Реакция Твардовского разрывается между дистанцированным наблюдением за всей ситуацией и личными эмоциями. С одной стороны, он ведет себя сдержанно и пишет, что не хотел бы быть как таксист, о реакции которого рассказывала Мацкова. Таксист считал чехов молодцами и сомневался насчет советских вождей («А у нас…»). И все же, с другой стороны, Твардовский пишет, что он внутренне содрогнулся и с трудом удержался от слез. Такая сильная внешняя реакция объясняется табуированием в партийной среде несанкционированной поддержки свободомыслия. Но сразу после этой записи он подробно описывает главную тему дня – координацию совместных с Александром Солженицыным действий по отношению к ЦК КПСС, где как раз решался вопрос, что из солженицынских произведений можно разрешить к публикации, а что – ни в коем случае.
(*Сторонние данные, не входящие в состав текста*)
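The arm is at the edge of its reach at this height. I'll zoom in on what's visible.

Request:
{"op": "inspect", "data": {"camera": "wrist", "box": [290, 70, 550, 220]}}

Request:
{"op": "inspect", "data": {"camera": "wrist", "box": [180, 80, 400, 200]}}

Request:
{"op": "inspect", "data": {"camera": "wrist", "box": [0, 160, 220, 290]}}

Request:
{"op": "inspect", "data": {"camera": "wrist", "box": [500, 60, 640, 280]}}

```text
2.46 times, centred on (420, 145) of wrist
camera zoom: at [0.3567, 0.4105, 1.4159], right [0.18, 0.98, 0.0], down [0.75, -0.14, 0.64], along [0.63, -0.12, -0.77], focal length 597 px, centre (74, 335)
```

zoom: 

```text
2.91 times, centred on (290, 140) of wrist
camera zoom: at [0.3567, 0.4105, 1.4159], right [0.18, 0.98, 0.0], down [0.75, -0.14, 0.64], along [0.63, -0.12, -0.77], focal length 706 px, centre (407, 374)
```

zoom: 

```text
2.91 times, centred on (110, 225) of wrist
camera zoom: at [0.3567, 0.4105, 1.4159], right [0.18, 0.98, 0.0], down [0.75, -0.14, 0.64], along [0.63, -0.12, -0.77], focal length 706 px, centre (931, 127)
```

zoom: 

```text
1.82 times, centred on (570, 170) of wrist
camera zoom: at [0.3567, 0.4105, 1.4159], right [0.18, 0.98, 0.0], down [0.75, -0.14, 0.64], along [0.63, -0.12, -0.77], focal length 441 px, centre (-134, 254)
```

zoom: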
В конце августа Твардовский кратко упоминает «десять страшных дней» и добавляет с пафосом отчаяния, что все написано и без него. В дневнике он описывает свои утренние занятия на даче: слушает радио, плачет, курит или потягивает чай. Позднее он отказывается подписать письмо чехословацким писателям с поддержкой оккупации. В начале сентября Твардовский «постоянно думает о Чехословакии», но упоминания о ней в рабочих тетрадях становятся все реже. 11 сентября он еще рассуждает об опубликованном на Западе «письме 88 московских литераторов», якобы просивших прощения у своих чехословацких коллег (об этом письме речь пойдет ниже). Что же касается опубликованного в «Литературной газете» письма противоположной направленности – письма советских деятелей культуры в поддержку оккупации, то Твардовский отказался подписать это письмо, поскольку оно, по его мнению, «недостойно чести и совести советского писателя»[146].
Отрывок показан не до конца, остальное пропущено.